Actually this question may look simple and basic, but it is about something which bugs me for a long time, since when I took my first calculus classes. The limit $\lim_{x \to a}f(x) = L$ is defined when for each $\epsilon >0$ it is always $|f(x)-L|<\epsilon$ for some $\delta$ neighborhood of $a$, $0 < |x-a| < \delta$. This means that it doesn't matter how small $\epsilon$ gets, we are always able to find $f(x)$ values around $L$ in the neighborhood of $a$ within a $\delta$ distance.
In the definition of limit, the point $a$ is not needed to be included in the domain of $f(x)$. This is the part which I always find strange, when it comes to the definition of "solid" values which actually exist; but only at the "limit" and cannot be evaluated directly. For example, the derivative $f'(x)=\lim_{h\to 0}\dfrac{f(x+h)-f(x)}{h}$. Assume that this limit exists. Here $g(h) =\dfrac{f(x+h)-f(x)}{h}$ is a function of $h$ and it is not defined when $h=0$. The most instinctive thing would be to set $h=0$ and directly get derivative's exact value. But we can never directly put $h=0$ into $g(h)$ and find the exact value of the derivative. Despite this, the derivative clearly exists at $x$ and $h=0$ as a actual value, in the shape of the slope of the tangent line, passing through $(x,f(x))$. In this sense, I interpret here the limit operation as some kind of inference mechanism which fills in the "gap" at $g(h=0)$ by using the following logic : "We cannot exactly evaluate the function $g(h)$ at $h=0$ but we observe that there is a $L$ value such that for each $\epsilon > 0$, we can give a $\delta$ value such that all $g(h)$ values corresponding to $0 < |h| < \delta$ are contained between $L-\epsilon$ and $L+\epsilon$. The function cannot be evaluated as $g(0)=L$ but since all "nearby" values tend to get closer and closer to $L$ constantly, without any interruption, $L=f'(x)$ is the limit and can be used as a placeholder value for undefined $g(h=0)$". The placeholder is the critical word for me here: The derivative's exact value cannot be computed directly at $h=0$ since it results with a division by zero, but since the limit exists at $h=0$, it is considered as the most appropriate value, because all $h$ close to $0$ results in close $g(h)$ values s.t. $|g(h)-L| < \epsilon$.
I apply the same thinking to definite integral as well.
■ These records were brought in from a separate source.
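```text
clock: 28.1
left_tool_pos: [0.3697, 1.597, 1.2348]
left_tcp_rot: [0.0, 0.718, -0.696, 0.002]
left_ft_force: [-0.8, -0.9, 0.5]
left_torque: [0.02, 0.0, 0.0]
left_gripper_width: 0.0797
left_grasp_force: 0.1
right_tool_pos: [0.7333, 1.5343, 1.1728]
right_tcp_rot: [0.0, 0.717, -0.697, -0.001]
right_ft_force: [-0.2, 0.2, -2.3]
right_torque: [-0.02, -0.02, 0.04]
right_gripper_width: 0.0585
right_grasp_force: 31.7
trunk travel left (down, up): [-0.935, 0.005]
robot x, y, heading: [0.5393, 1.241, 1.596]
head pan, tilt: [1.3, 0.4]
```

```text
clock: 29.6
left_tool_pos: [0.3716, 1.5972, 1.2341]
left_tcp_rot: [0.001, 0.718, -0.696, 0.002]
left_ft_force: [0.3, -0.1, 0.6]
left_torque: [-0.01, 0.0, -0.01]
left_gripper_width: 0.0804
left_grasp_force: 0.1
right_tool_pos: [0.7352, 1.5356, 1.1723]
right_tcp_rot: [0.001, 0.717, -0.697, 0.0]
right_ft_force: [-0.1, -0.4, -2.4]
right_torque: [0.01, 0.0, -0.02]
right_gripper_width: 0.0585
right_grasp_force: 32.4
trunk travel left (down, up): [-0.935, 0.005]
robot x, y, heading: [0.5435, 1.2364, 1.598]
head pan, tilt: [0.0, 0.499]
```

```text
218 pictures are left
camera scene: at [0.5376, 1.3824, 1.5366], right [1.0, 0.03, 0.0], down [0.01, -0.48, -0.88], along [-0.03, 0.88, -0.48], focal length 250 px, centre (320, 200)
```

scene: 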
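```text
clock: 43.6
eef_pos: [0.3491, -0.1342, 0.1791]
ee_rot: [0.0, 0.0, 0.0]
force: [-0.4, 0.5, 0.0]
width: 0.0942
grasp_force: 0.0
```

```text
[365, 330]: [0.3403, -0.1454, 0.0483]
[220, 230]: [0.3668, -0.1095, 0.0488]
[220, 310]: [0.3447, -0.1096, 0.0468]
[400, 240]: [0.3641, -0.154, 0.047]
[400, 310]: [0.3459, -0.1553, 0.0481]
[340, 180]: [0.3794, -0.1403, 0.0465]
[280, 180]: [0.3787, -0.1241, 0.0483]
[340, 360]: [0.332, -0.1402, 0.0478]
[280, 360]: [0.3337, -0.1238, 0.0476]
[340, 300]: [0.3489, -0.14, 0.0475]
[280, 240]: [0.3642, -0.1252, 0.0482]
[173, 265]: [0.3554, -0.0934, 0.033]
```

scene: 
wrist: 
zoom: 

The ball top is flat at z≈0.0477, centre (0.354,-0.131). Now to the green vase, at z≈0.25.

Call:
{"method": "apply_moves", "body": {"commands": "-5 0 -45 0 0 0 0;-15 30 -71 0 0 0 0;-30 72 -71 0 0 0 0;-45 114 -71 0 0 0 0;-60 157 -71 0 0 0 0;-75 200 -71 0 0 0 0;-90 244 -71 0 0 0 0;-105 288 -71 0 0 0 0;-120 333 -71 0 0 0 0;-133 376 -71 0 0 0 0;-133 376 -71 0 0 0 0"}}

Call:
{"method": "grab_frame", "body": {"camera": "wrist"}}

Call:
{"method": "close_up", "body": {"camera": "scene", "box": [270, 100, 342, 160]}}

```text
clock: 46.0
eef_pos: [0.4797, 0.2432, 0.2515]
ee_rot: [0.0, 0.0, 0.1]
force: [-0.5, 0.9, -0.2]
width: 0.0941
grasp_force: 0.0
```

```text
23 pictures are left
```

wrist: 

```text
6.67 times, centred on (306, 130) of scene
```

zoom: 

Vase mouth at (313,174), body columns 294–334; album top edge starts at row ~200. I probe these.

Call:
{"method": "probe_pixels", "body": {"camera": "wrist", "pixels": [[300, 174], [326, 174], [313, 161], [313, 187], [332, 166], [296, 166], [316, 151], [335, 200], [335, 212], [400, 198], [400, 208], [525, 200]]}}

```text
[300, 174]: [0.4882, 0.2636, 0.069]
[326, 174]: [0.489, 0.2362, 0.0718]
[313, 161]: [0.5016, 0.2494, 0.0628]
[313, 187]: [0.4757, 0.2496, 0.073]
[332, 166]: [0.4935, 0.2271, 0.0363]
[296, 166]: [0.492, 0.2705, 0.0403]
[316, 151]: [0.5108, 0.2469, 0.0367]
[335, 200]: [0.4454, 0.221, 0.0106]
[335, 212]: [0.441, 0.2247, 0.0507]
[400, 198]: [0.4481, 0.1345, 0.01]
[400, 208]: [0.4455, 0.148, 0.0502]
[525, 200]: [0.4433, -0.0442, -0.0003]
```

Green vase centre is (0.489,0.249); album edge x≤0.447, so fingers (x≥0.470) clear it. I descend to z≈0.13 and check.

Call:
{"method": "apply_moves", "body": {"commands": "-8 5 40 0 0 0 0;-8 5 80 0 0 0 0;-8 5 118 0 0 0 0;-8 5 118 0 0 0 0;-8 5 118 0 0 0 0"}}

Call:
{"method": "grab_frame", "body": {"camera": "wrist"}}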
Let the Riemann Sum between $a$ and $b$ for a function $f(x)$ is defined like that: $S(\delta x) = \sum_{i=1}^{n}f(x_i)\delta x + Excess$, where $n = \lfloor \frac{b-a}{\delta x} \rfloor$ and $Excess$ is the last partial rectangle in case $\delta x$ does not evenly divide $b-a$. Again, the exact area under $f(x)$ between $a$ and $b$ would be given if would be possible to evaluate $S(\delta x=0)$ but this is not defined, so we evaluate $\lim_{\delta x \to 0^{+}} S(\delta x)=A$ and if this limit exists, we deduce that the exact area under $f(x)$, between $a$ and $b$ would be the value of this limit $A$, since it would be the most natural value for $S(\delta x=0)$ if it were defined at that point.
My question is, is my thinking here true? Can we interpret the limit definitions of derivative and definite integral like that, assuming the limit at zero as the "most natural" value for them, since we cannot compute them analytically at $h=0$ and $\delta x=0$?
Yes. What you call the "most natural" value is the value that ensures continuity (when possible).
A function is continuous at a point when it has no "jump" there; this is formalized by the $\epsilon/\delta$ neighborhoods approach. When a function is undefined at a point, but nearby values are available, it is a natural choice to assign the value that ensures continuity. This is the very definition of a limit: we expect $f(x)$ to be the same as $f(x\pm\delta)$ with a small $\epsilon$ error.
Take some function defined as $f(x)=2+x$ for $x>0$ and undefined otherwise. If you want to extend the definition to $x=0$, the obvious choice will be $f(0)=2$. This extension is possible because you know the values of the function for points arbitrarily close to $0$. On the opposite, an extension of $f$ at $-1$ is not well defined.
This is the exact situation you face when defining the derivative or integral: they can only be defined in terms of limits and are the values that respect continuity. For example, let $f(h)$ be the slope of the chord of the parabola $y=x^2$ between the points $(1,1)$ and $(1+h,(1+h)^2)$: it equals $\frac{\Delta y}{\Delta x}=\frac{1+2h+h^2-1}{1+h-1}=2+h$, for $h>0$. But for $h=0$, this slope is undefined (we are missing a second point to define the straight line). If we are interested in the slope of the tangent, then we use continuity and admit that $f(0)=2$.